▶ _Article_
┏━━

Bir LNG Dosyası: ABD’yle Enerji Anlaşmaları ve Gerçekler

Türkiye’nin enerji tartışması yalnızca “yerli gaz mı, LNG mi?” sorusuna indirgenemez. Mesele çok daha karmaşık bir dengeyi içeriyor. ABD başta olmak üzere farklı ülkeler ve şirketlerle imzalanan kısa, orta ve uzun vadeli sözleşmeler Türkiye’ye çeşitlilik ve esneklik sağlıyor ancak yanlış kurgulanırsa bütçeye ağır yük getirebilir.

lng turkiye abd

Gündemi epey meşgul eden Birleşmiş Milletler (BM) ziyareti sırasındaki Erdoğan-Trump görüşmesi sonrası açıklanan enerji anlaşmalarıyla birlikte kamuoyunda en çok sorulan sorular bunlar: “Hani bizim 30–35 yıllık gazımız vardı”, “Rusya burnumuzun dibindeyken neden ABD’den LNG alıyoruz”, “Bu anlaşmalarla kamu kaynakları Amerika’ya mı aktarılıyor?” 

 

ABD’yle yapılan bu anlaşmada esas mesele yalnızca birkaç kargo gaz almak mı yoksa çok daha karmaşık bir denklemden mi söz etmeliyiz?

┗━━

▶ _To be done_
Copy the part of the article from the words "Türkiye’nin enerji tartışması" through the words "ağır yük getirebilir.".

▶ _Stored data_
┏━━

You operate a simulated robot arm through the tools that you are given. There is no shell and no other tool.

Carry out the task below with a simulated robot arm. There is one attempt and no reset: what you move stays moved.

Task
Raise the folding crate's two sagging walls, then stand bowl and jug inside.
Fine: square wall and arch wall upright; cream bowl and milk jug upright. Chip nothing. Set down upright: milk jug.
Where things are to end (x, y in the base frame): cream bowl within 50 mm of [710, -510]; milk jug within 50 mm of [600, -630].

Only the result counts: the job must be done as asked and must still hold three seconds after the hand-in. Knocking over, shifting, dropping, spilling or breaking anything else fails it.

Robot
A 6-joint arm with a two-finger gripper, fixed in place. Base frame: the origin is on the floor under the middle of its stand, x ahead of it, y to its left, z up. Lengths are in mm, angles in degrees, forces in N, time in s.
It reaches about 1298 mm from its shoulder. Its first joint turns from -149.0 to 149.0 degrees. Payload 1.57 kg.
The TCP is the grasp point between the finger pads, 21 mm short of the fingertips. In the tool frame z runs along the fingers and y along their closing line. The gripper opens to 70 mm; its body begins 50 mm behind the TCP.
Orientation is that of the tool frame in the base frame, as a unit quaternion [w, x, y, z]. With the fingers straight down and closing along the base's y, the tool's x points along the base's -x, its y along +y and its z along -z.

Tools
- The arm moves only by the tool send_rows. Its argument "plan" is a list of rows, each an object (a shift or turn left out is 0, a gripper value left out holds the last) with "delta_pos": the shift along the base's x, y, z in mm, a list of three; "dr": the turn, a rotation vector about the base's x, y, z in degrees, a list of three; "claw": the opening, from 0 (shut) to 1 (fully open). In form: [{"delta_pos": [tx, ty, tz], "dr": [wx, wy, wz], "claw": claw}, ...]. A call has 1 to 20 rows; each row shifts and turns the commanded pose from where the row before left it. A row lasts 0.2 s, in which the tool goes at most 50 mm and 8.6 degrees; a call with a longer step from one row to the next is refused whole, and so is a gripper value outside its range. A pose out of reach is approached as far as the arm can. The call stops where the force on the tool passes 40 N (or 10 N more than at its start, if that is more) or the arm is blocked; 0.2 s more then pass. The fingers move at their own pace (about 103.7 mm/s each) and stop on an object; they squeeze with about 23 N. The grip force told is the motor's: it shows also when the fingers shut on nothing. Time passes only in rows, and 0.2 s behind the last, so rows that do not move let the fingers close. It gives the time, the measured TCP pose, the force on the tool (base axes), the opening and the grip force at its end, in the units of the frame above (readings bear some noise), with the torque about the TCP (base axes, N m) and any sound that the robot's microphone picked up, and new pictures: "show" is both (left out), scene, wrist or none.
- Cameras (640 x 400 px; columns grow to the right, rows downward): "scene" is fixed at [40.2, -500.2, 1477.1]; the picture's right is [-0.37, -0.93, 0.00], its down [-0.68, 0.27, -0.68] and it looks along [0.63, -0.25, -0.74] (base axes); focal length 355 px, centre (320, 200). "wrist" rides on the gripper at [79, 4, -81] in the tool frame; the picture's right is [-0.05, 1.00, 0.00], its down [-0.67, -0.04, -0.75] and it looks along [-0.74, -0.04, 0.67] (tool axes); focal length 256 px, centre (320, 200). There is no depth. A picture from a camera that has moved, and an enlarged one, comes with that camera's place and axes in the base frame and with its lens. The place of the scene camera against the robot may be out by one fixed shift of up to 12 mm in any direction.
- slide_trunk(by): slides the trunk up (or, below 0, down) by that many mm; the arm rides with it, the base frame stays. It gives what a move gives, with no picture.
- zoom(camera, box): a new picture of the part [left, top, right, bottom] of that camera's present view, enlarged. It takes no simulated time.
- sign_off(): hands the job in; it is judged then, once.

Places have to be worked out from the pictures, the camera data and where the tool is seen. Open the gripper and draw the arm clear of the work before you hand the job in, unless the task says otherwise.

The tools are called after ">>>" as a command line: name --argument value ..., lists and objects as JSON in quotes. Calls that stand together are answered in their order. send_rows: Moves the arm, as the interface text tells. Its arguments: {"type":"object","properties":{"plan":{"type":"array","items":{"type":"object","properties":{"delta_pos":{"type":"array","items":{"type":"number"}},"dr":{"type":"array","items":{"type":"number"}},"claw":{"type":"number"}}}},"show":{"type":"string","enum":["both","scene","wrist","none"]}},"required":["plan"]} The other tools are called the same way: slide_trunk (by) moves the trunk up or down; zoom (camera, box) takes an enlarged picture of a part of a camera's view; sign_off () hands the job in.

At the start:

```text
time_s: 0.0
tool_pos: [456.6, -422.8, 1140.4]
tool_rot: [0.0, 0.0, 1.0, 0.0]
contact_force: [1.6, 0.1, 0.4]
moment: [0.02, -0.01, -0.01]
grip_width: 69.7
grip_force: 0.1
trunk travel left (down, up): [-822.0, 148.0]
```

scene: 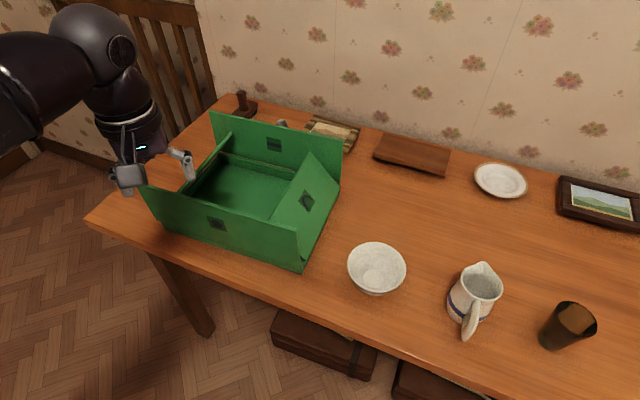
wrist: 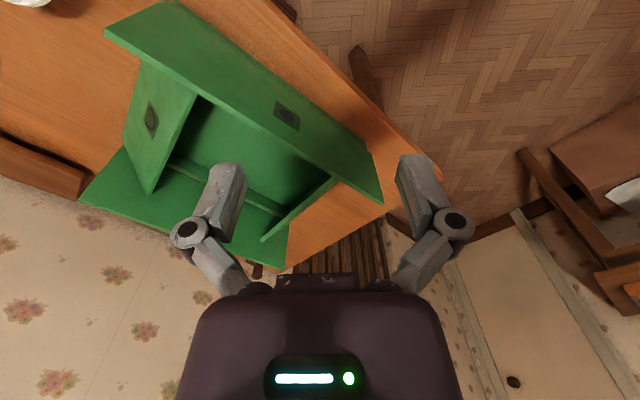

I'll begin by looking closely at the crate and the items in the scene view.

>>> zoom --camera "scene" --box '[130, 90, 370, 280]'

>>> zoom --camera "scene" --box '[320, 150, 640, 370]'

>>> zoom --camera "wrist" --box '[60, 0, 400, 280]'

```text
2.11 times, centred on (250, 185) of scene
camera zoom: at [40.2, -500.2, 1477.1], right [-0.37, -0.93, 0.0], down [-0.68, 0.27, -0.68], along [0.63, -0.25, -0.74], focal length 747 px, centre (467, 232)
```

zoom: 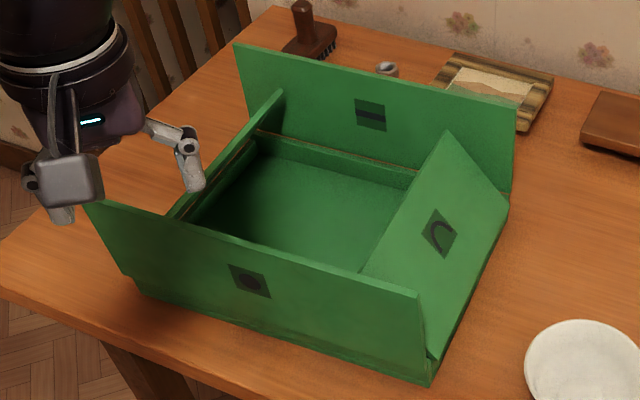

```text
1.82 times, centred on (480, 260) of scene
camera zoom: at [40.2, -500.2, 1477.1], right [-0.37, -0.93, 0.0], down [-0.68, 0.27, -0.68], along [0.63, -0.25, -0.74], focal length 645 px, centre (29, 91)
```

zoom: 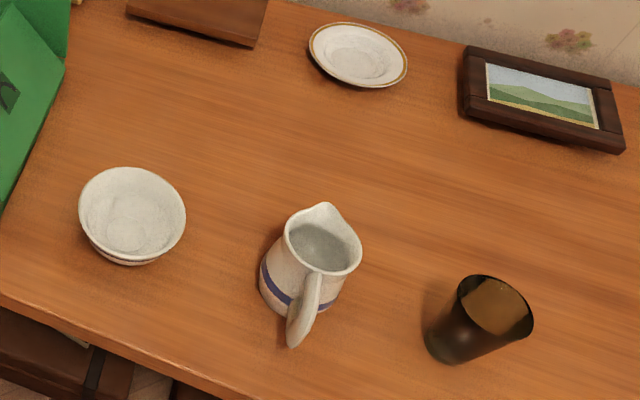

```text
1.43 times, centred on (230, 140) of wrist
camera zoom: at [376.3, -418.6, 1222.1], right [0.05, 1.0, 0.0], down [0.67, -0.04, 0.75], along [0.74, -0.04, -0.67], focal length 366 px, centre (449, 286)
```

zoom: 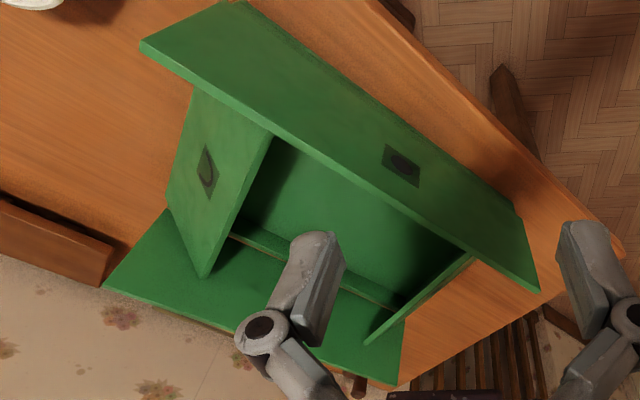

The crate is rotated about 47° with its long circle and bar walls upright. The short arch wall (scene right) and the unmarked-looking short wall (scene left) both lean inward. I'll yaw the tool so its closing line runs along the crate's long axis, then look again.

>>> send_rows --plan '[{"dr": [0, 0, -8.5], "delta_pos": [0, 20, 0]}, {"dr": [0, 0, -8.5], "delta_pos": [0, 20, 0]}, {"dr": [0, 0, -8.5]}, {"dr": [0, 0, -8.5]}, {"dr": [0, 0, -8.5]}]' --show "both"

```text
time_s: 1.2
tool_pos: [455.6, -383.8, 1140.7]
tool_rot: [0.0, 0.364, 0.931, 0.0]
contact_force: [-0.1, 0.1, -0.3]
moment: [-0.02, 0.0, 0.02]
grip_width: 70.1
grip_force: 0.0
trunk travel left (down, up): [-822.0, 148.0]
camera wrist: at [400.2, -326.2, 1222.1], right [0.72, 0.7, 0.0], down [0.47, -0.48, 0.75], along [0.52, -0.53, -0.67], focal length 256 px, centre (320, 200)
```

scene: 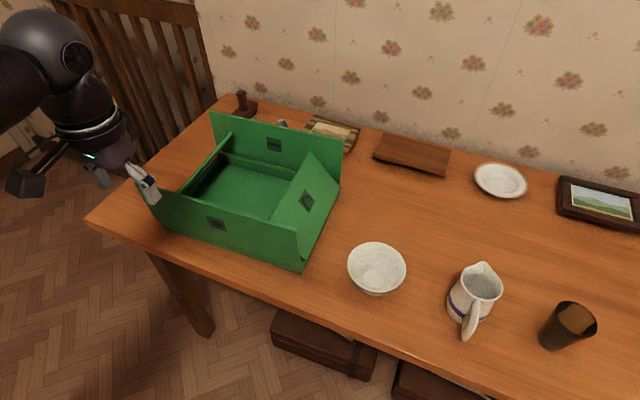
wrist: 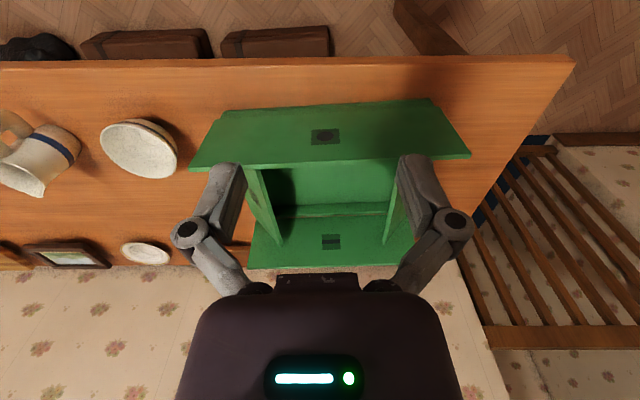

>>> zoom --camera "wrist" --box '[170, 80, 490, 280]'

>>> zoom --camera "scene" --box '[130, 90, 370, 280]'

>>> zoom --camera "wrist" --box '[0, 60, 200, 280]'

┗━━

▶ _Output below_
Türkiye’nin enerji tartışması yalnızca “yerli gaz mı, LNG mi?” sorusuna indirgenemez. Mesele çok daha karmaşık bir dengeyi içeriyor. ABD başta olmak üzere farklı ülkeler ve şirketlerle imzalanan kısa, orta ve uzun vadeli sözleşmeler Türkiye’ye çeşitlilik ve esneklik sağlıyor ancak yanlış kurgulanırsa bütçeye ağır yük getirebilir.